● **Work instructions**: Copy out every line containing the word "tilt".

--- Data segment ---

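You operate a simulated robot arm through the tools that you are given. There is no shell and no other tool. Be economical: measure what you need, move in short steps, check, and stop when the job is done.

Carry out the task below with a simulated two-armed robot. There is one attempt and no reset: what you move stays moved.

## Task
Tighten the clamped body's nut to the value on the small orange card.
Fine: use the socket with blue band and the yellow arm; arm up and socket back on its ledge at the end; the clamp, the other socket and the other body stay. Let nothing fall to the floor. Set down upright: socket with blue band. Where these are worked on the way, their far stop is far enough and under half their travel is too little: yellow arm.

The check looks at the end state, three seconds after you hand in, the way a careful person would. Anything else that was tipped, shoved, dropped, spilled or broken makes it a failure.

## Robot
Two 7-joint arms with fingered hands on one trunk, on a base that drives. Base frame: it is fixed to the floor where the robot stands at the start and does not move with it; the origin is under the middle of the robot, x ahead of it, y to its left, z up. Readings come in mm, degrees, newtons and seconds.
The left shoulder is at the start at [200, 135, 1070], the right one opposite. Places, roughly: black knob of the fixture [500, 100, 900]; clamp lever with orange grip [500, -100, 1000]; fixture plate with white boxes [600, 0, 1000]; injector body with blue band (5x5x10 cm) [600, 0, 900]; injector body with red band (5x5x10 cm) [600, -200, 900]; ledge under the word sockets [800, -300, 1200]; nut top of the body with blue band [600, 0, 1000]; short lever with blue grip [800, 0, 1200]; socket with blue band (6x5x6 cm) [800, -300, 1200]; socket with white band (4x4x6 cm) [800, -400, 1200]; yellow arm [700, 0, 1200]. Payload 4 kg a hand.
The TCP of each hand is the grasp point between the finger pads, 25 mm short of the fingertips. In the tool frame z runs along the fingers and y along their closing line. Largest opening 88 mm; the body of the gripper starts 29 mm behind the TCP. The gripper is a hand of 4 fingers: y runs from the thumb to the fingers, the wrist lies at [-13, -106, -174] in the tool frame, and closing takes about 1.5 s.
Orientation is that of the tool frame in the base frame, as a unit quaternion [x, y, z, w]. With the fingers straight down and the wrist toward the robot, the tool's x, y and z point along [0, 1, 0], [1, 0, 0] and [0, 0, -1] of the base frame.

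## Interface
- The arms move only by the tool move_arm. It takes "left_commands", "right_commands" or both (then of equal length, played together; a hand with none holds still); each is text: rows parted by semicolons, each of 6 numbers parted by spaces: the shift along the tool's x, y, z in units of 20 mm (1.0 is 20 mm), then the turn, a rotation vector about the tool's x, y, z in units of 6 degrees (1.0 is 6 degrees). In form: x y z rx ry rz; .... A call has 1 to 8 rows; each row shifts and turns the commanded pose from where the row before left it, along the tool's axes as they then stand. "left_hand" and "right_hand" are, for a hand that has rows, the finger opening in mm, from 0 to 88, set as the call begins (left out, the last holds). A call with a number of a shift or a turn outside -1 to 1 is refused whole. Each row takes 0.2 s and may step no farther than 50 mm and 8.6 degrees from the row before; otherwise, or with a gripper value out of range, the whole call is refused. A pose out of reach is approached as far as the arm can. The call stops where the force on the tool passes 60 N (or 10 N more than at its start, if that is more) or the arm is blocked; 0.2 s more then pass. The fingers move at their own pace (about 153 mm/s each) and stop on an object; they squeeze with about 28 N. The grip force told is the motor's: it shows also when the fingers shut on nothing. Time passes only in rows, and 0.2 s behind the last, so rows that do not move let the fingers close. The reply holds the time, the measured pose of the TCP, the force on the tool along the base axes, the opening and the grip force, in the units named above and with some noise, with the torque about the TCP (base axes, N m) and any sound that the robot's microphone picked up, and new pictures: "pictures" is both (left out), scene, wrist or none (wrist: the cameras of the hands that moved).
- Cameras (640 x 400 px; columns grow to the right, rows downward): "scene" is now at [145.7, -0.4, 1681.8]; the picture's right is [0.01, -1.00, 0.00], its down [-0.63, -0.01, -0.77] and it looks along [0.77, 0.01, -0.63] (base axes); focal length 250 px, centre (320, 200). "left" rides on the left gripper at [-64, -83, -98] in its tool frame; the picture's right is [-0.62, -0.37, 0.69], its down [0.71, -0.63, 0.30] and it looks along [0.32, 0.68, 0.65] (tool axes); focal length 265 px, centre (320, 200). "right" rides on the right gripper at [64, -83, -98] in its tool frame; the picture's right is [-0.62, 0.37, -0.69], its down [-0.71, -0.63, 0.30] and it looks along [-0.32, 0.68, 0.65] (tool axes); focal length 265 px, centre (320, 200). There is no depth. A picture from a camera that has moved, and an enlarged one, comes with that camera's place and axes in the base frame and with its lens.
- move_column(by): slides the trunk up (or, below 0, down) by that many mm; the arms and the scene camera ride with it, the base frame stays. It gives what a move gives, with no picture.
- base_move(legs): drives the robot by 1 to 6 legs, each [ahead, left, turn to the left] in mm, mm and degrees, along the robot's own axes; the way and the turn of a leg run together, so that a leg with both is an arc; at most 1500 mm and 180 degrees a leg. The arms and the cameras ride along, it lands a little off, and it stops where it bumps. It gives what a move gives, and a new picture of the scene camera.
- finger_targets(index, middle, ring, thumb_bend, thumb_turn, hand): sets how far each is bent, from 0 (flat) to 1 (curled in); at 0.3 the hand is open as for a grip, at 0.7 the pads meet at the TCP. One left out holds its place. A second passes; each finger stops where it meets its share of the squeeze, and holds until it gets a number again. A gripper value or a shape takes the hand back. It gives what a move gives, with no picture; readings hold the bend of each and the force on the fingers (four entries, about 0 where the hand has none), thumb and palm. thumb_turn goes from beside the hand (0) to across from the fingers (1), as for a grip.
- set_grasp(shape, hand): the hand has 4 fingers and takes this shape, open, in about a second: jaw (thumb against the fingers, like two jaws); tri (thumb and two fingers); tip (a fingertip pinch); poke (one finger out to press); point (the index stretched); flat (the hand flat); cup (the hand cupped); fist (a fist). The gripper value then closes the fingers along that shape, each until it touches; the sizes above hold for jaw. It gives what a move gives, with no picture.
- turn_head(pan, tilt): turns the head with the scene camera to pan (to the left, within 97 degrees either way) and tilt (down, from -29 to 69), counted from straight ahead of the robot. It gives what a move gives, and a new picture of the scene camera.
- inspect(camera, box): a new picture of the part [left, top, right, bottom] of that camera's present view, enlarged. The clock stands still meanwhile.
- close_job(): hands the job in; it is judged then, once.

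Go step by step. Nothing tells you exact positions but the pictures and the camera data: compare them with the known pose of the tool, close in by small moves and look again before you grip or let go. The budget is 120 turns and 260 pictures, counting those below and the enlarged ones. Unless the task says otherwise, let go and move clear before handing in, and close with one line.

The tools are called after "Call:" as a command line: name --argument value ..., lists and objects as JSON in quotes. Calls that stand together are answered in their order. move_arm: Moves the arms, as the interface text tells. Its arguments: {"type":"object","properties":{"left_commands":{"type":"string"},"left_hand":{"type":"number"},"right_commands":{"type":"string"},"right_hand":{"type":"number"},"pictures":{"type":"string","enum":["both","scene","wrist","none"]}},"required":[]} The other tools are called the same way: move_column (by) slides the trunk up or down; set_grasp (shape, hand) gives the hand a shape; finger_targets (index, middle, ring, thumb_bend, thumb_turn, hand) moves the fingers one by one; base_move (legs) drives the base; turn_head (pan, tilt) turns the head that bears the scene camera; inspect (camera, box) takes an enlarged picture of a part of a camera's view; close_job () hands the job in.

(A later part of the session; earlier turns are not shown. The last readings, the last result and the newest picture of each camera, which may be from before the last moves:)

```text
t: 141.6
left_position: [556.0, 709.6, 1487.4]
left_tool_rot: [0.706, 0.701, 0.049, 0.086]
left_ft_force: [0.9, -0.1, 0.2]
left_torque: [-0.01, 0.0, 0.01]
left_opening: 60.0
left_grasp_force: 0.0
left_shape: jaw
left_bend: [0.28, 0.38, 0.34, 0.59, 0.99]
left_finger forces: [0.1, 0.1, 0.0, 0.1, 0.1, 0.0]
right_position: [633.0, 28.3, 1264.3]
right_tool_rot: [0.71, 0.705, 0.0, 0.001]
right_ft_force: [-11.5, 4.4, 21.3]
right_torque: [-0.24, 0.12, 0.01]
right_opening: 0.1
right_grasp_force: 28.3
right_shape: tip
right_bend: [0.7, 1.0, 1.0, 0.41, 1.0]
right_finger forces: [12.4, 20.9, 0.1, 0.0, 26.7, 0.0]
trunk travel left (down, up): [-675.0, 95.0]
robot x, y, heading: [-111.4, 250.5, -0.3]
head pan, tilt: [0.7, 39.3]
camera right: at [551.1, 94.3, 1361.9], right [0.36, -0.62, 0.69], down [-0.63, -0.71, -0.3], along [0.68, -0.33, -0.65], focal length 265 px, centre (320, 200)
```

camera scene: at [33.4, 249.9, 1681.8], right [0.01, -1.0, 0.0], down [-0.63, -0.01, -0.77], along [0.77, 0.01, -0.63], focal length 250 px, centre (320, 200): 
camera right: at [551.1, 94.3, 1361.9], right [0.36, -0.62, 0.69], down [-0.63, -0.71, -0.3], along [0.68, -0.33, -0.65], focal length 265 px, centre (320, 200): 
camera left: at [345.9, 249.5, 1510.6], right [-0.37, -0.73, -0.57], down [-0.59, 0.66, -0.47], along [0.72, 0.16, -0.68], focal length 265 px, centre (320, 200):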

---

● **Reply to the exercise**:
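- turn_head(pan, tilt): turns the head with the scene camera to pan (to the left, within 97 degrees either way) and tilt (down, from -29 to 69), counted from straight ahead of the robot. It gives what a move gives, and a new picture of the scene camera.
The tools are called after "Call:" as a command line: name --argument value ..., lists and objects as JSON in quotes. Calls that stand together are answered in their order. move_arm: Moves the arms, as the interface text tells. Its arguments: {"type":"object","properties":{"left_commands":{"type":"string"},"left_hand":{"type":"number"},"right_commands":{"type":"string"},"right_hand":{"type":"number"},"pictures":{"type":"string","enum":["both","scene","wrist","none"]}},"required":[]} The other tools are called the same way: move_column (by) slides the trunk up or down; set_grasp (shape, hand) gives the hand a shape; finger_targets (index, middle, ring, thumb_bend, thumb_turn, hand) moves the fingers one by one; base_move (legs) drives the base; turn_head (pan, tilt) turns the head that bears the scene camera; inspect (camera, box) takes an enlarged picture of a part of a camera's view; close_job () hands the job in.
head pan, tilt: [0.7, 39.3]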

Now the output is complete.